▶ Written request
Write out the material below again, unchanged.

▶ Data lines

++++++

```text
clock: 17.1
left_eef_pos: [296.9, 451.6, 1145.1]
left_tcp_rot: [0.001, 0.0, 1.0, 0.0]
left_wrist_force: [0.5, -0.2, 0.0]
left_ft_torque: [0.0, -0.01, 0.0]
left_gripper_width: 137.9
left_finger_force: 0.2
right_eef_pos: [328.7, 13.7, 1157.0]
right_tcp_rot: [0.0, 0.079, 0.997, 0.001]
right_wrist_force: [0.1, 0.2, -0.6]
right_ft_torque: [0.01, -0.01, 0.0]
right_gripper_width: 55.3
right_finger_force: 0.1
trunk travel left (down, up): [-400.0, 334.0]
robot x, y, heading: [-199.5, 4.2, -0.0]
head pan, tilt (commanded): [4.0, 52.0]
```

++++++

▶ Answer in full
```text
clock: 17.1
left_eef_pos: [296.9, 451.6, 1145.1]
left_tcp_rot: [0.001, 0.0, 1.0, 0.0]
left_wrist_force: [0.5, -0.2, 0.0]
left_ft_torque: [0.0, -0.01, 0.0]
left_gripper_width: 137.9
left_finger_force: 0.2
right_eef_pos: [328.7, 13.7, 1157.0]
right_tcp_rot: [0.0, 0.079, 0.997, 0.001]
right_wrist_force: [0.1, 0.2, -0.6]
right_ft_torque: [0.01, -0.01, 0.0]
right_gripper_width: 55.3
right_finger_force: 0.1
trunk travel left (down, up): [-400.0, 334.0]
robot x, y, heading: [-199.5, 4.2, -0.0]
head pan, tilt (commanded): [4.0, 52.0]
```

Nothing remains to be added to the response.